So I too have an insatiable need to understand exactly what (and why) I am playing in order to play it properly. When I decide to learn a new piece, I carefully analyze each chord and passage, trying to internalize the technical structure and decipher the composers original intent. I also take time to gain an understanding of why exactly the composer chose the key that they did; oftentimes this also involves some study of why they didn't chose certain other keys.

This often comes down, largely, to fingering and technique. As you get into more advanced pieces, certain keys just don't make sense and may be nearly impossible to play. At the end of the day, classical composers had a very deep understanding of music and their choice of key was not arbitrary. Figuring out why a piece is in a particular key may well give you more insight and understanding than figuring out how to play it in other keys.


Now, to actually answer your question: why are piano students taught to only play songs in one key?

The main point of piano lessons is to learn proper playing technique, not music theory. Naturally, some theory must be taught, but it is usually secondary and supportive. If additional knowledge of theory is desired, one must seek out other sources, like online tutorials, music theory dictionaries, college courses, or this site (obviously).

(Alternatively, you can do what I did and try to find a teacher that loves theory as much as you do so you can lure them into spending the entire hour session in a deep theory dive! That is, until your parents find out that you have been spending most of your lessons chatting and not actually playing anything, so they get mad at your teacher who explains to them that you are "advancing" into jazz improvisation for which you need a solid foundation of music theory, after which your sessions are split between discussing theory and screwing around on the piano...yup, he was by far my favorite teacher!)

The ability to transpose, either in advance or on the fly, is a practical application of music theory, not a physical skill.
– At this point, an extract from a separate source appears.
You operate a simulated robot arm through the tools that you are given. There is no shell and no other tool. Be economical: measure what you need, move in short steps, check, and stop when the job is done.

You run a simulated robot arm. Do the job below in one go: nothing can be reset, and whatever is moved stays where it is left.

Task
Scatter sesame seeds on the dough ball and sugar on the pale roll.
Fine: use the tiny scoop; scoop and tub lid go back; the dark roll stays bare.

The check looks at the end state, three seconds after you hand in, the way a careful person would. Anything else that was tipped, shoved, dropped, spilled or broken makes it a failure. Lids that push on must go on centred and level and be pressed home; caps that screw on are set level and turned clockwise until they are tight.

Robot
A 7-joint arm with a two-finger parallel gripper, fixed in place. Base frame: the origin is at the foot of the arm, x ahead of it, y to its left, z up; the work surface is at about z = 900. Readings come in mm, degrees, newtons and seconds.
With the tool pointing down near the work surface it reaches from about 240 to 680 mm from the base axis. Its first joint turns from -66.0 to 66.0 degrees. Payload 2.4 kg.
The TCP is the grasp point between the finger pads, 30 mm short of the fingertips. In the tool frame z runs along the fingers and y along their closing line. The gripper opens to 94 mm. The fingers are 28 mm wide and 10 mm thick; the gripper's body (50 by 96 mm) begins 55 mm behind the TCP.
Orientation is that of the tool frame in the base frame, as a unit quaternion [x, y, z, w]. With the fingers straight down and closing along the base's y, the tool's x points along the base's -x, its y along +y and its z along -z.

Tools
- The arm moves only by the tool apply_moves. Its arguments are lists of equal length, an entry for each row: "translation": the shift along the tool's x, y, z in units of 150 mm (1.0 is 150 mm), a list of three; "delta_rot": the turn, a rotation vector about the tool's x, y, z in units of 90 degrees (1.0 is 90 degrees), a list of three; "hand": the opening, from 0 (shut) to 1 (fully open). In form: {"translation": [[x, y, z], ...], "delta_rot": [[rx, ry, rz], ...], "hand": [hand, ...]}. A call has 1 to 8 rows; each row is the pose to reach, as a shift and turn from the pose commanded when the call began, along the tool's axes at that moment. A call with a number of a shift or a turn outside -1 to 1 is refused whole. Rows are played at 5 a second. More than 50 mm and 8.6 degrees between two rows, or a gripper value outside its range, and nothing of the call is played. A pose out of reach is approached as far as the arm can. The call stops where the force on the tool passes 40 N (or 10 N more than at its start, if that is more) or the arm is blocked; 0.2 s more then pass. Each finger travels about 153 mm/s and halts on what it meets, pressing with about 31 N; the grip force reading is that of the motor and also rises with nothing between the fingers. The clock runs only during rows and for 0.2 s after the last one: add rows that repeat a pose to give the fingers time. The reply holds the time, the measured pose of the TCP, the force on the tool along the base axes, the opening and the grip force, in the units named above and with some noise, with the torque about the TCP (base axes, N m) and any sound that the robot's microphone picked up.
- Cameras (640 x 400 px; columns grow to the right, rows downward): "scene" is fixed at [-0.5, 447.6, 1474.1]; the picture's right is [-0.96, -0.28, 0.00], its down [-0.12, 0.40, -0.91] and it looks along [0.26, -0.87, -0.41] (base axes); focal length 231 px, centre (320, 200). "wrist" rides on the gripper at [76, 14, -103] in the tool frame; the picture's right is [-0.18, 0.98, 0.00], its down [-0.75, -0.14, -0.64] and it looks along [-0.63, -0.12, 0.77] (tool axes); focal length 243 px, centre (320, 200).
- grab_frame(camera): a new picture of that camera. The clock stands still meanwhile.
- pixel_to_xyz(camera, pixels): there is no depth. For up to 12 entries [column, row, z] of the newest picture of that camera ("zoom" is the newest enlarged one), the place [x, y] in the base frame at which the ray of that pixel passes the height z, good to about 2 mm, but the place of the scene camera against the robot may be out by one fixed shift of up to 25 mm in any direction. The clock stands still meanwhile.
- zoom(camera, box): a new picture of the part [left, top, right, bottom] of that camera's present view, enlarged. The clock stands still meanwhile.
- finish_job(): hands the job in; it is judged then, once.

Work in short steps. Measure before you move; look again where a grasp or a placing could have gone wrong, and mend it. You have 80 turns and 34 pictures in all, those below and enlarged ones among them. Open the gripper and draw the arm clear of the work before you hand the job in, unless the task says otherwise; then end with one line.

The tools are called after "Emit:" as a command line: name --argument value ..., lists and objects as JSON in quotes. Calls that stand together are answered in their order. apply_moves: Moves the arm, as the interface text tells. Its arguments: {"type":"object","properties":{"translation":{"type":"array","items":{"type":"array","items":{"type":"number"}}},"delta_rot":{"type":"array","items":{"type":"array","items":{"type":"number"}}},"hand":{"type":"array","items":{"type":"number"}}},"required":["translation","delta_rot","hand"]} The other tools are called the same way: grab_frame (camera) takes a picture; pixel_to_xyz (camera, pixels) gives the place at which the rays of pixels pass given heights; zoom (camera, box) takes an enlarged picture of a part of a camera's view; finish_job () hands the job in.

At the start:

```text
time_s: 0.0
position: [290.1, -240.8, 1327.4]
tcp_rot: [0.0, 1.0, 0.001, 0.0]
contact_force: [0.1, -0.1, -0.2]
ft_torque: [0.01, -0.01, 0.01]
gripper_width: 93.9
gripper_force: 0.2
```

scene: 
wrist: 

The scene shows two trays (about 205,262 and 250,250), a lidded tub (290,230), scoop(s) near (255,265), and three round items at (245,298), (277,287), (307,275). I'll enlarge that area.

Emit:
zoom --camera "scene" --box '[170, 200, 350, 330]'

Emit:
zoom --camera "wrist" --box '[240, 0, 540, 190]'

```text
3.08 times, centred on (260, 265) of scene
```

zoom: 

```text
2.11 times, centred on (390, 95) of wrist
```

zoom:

A steady progression of the student's skill and ability is the closest thing a piano teacher has to a deliverable "product", and is therefor the easiest way to demonstrate to the student (or their parents) that they are getting their moneys worth.

Lastly, as alluded to before, most pieces, especially more advanced ones, are intentionally written in a key that provides a stable structure for proper technique. For example, pieces that require the thumb to frequently pass under the other fingers are often written in keys with lots of sharps/flats to make this motion easier and more fluid. Practicing it in a different key can make it more awkward to play, and can even result in picking up bad habits, negatively impacting the advancement of technical skill, thereby undermining the very reason for taking lessons in the first place.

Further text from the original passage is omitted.